--- Begin ---

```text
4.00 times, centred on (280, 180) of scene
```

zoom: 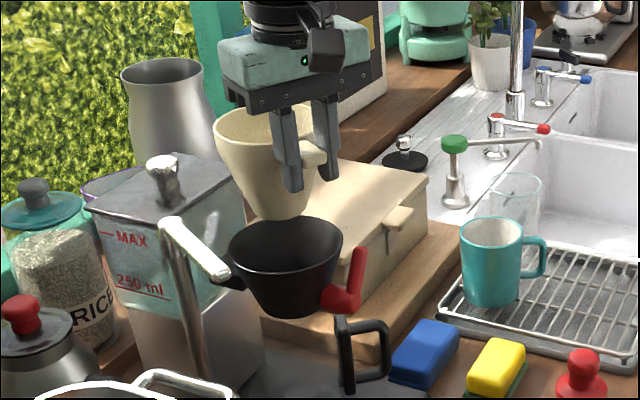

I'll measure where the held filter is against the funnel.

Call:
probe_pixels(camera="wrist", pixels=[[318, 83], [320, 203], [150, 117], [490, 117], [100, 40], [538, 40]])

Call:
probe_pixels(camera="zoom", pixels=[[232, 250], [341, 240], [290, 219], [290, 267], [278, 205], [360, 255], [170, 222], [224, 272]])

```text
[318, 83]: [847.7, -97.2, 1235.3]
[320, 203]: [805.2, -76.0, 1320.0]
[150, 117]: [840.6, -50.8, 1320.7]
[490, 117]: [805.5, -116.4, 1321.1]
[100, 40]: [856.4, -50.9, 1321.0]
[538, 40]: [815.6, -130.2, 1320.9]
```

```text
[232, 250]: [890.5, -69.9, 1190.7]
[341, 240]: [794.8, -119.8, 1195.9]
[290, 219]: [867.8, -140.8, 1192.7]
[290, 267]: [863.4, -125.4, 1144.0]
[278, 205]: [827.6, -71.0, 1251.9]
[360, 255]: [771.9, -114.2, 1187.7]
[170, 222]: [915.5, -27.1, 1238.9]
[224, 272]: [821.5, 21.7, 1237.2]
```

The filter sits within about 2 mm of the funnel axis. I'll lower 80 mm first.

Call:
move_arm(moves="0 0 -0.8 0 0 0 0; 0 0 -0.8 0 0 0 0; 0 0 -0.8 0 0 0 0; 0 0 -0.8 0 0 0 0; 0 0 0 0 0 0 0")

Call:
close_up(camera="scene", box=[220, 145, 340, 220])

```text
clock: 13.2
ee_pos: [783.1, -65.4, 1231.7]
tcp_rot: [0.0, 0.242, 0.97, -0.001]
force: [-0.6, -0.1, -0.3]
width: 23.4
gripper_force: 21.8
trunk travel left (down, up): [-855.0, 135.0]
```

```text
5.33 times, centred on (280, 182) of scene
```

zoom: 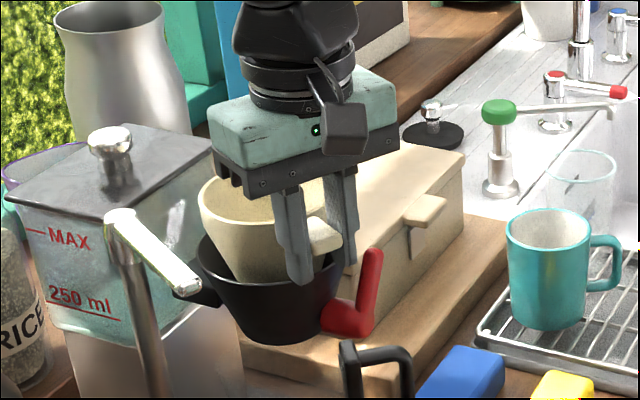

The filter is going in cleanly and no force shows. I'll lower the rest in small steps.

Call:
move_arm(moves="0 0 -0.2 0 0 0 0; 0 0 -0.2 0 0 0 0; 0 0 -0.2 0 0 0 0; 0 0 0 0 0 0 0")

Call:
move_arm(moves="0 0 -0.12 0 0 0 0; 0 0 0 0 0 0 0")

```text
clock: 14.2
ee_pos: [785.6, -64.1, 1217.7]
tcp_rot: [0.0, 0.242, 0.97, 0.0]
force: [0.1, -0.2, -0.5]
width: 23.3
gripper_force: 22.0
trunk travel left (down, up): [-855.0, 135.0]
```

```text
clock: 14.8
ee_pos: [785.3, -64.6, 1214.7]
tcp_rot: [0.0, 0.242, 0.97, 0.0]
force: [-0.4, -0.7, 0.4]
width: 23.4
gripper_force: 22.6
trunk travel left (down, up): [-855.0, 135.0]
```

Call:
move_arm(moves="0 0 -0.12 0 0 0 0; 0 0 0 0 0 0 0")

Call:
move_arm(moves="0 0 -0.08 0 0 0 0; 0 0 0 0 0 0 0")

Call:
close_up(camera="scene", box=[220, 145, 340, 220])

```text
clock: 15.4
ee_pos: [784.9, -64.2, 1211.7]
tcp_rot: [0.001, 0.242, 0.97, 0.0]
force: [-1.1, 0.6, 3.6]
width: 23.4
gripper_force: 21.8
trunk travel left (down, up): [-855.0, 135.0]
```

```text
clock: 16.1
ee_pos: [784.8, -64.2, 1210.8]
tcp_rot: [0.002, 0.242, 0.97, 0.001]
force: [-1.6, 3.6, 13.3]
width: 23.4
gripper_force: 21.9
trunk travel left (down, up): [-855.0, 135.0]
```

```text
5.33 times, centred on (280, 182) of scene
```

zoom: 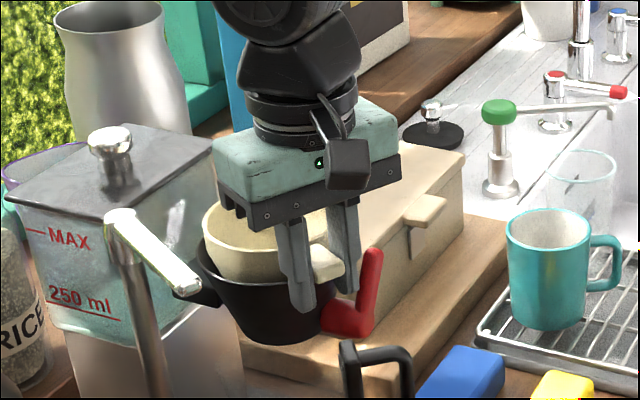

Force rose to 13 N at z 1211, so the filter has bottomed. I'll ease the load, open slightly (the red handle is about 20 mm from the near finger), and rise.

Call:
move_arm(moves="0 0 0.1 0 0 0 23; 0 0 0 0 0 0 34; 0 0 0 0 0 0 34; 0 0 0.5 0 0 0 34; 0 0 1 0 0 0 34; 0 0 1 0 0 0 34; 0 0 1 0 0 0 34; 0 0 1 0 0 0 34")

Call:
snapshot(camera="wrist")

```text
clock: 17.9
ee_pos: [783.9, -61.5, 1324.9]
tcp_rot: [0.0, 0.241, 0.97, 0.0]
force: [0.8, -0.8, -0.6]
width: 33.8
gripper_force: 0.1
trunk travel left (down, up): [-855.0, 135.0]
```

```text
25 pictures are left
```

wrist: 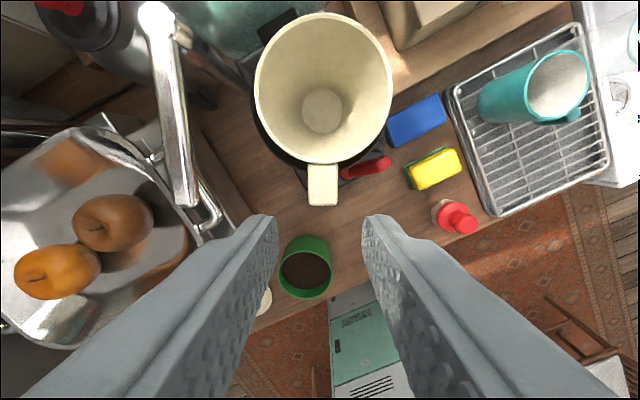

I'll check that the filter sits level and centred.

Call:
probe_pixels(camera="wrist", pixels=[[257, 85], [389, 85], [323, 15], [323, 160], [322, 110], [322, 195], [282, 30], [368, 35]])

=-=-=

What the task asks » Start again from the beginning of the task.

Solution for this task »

--- End ---

Document text »
--- Begin ---

La Corte di Cassazione, sezione lavoro, con l’ordinanza n. 30080 depositata il 21 novembre 2024, intervenendo in tema di licenziamento di persona disabile per assenza ingiustificata, ha ribadito il principio secondo cui il rifiuto opposto dal lavoratore alla richiesta, avanzata dal datore, di svolgimento di compiti aggiuntivi, incompatibili con l’adibizione costante del prestatore ad un impegno lavorativo gravoso nonché ostativi al recupero delle energie psicofisiche ed alla cura degli interessi familiari del medesimo, (escludendosi) una condotta di insubordinazione (…) (Nella specie, la S.C. ha ritenuto legittimo il rifiuto di una guardia giurata – con turni quotidiani di lavoro, mantenuti nel tempo pur in assenza di comprovate esigenze aziendali, con orario dalle 23,55 alle 6.00 e dalle 16.00 alle 22.00 – di eseguire, al di fuori dell’orario di lavoro ordinario, il compito aggiuntivo di riscossione delle fatture, Cass. n. 12094 del 2018)”;”

La vicenda ha visto protagonista un dipendente di una società, ammalato di cancro ed  invalido al 100% e portatore di handicap in situazione di gravità, a cui il datore di lavoro aveva intimato il licenziamento per assenza ingiustificata. Il dipendente impugnava il provvedimento espulsivo. Il Tribunale adito, nella veste di giudice el lavoro, aveva ritenuto legittimo il licenziamento avendo dato atto che “al lavoratore, che aveva maturato il periodo massimo di comporto, era stata concessa aspettativa non retribuita ex art. 51 CCNL di settore e, allo scadere di questo ulteriore periodo, la società lo aveva invitato a riprendere servizio presso la sede di ultima assegnazione (G), ricevendo dapprima un argomentato diniego e, a fronte di due ulteriori inviti, nessun riscontro. Il dipendente impugnava la decisione del giudice di prime cure. La Corte di appello confermava la sentenza impugnata. Il lavoratore proponeva, avverso la sentenza di appello, ricorso per cassazione fondato su sei motivi.

I giudici di legittimità accoglievano il terzo e il quinto motivo del ricorso, dichiaravano assorbiti gli altri, cassavano la sentenza impugnata in relazione alle censure accolte e rinviavano alla Corte di Appello.

--- End ---

Write out the document text from "I giudici di" to "Corte di Appello.", both included.

I giudici di legittimità accoglievano il terzo e il quinto motivo del ricorso, dichiaravano assorbiti gli altri, cassavano la sentenza impugnata in relazione alle censure accolte e rinviavano alla Corte di Appello.